*The exercise*. Print, exactly as given, each line of the data from the line containing "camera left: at" up to and including its last line.
★ ★ ★ ★ ★
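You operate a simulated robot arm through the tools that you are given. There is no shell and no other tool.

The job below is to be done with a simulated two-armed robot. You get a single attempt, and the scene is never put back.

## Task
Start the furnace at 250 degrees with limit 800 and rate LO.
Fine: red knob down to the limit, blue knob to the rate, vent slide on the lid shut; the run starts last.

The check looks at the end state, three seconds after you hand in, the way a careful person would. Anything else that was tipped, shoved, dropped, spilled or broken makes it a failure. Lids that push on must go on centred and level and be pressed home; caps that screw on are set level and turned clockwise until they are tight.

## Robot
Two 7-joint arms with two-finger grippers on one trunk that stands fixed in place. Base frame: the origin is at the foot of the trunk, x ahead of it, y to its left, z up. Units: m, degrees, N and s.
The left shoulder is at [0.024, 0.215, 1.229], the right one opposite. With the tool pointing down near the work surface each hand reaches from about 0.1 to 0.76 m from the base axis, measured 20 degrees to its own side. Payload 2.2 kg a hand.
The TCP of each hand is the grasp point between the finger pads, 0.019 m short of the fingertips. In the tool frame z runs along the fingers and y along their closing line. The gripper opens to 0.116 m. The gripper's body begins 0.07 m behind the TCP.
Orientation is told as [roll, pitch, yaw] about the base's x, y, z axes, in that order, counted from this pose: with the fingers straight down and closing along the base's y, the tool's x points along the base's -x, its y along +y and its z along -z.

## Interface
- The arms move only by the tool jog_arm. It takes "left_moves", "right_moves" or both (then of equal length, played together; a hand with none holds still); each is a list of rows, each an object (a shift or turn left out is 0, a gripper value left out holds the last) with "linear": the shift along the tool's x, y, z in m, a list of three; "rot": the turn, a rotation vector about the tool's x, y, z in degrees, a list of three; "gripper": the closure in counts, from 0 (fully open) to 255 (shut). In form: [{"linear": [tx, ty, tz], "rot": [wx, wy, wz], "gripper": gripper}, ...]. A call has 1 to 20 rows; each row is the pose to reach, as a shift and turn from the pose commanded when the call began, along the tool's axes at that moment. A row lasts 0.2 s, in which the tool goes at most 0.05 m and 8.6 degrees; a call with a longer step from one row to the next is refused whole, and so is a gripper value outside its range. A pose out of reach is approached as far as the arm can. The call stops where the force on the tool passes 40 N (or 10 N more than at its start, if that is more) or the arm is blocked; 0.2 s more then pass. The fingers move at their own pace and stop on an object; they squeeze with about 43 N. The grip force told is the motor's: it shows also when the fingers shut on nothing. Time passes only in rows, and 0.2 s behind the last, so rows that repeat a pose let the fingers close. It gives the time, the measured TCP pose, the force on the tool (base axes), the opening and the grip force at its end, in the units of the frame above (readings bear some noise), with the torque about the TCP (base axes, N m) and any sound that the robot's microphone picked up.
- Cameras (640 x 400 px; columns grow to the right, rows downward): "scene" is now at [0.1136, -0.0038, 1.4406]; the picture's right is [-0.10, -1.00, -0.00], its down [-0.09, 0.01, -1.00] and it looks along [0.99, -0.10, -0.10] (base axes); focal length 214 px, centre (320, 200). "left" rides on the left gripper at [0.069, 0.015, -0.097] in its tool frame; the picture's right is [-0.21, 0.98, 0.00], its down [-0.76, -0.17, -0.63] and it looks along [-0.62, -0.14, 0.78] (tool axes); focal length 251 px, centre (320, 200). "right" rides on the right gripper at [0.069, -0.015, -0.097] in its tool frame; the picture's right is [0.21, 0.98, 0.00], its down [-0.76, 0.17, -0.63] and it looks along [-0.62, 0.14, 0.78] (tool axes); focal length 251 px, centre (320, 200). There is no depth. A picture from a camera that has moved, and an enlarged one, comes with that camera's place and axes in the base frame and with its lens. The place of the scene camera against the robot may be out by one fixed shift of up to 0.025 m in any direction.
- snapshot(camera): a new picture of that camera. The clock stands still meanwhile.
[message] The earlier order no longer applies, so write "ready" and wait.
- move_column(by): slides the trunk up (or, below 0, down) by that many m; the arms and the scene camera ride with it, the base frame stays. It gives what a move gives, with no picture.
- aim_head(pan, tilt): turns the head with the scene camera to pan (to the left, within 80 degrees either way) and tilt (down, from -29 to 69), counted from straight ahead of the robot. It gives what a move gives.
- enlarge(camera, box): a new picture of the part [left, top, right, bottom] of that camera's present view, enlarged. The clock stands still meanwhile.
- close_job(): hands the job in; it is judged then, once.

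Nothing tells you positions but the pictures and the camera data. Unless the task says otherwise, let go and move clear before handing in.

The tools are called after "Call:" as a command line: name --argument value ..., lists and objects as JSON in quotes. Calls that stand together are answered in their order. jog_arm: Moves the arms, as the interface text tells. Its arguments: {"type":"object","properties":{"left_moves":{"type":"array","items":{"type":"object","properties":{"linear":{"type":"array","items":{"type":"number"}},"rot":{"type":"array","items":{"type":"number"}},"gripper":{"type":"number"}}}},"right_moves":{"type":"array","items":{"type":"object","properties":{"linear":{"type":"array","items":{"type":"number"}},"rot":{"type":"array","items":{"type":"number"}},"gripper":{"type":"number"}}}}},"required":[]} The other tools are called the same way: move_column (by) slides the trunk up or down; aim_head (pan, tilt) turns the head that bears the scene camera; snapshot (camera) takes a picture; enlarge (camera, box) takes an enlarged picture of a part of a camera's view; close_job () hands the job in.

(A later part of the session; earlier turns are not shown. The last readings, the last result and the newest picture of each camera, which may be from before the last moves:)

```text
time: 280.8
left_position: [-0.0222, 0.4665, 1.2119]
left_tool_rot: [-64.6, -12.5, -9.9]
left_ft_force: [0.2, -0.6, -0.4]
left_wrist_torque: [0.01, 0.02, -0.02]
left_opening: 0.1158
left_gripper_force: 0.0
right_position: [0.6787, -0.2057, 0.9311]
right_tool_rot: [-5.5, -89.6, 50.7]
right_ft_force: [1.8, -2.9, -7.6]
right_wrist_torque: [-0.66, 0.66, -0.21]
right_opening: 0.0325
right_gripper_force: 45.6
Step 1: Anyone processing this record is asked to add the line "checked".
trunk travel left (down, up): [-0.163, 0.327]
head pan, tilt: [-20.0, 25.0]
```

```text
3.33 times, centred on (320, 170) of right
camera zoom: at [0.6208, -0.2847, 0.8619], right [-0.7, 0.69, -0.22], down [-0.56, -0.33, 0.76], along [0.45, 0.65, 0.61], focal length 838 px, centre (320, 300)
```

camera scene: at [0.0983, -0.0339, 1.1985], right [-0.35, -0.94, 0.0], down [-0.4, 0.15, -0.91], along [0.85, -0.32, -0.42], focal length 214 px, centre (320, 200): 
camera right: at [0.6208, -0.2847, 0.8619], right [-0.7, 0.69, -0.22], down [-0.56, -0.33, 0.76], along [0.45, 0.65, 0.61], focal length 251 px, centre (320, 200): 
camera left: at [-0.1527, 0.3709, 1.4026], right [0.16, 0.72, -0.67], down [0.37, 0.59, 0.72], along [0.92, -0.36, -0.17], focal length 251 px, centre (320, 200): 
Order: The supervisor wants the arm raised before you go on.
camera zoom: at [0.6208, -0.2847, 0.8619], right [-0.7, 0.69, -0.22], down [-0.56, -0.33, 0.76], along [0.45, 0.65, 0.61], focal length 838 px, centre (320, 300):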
★ ★ ★ ★ ★
*The answer*.
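camera left: at [-0.1527, 0.3709, 1.4026], right [0.16, 0.72, -0.67], down [0.37, 0.59, 0.72], along [0.92, -0.36, -0.17], focal length 251 px, centre (320, 200): 
Order: The supervisor wants the arm raised before you go on.
camera zoom: at [0.6208, -0.2847, 0.8619], right [-0.7, 0.69, -0.22], down [-0.56, -0.33, 0.76], along [0.45, 0.65, 0.61], focal length 838 px, centre (320, 300):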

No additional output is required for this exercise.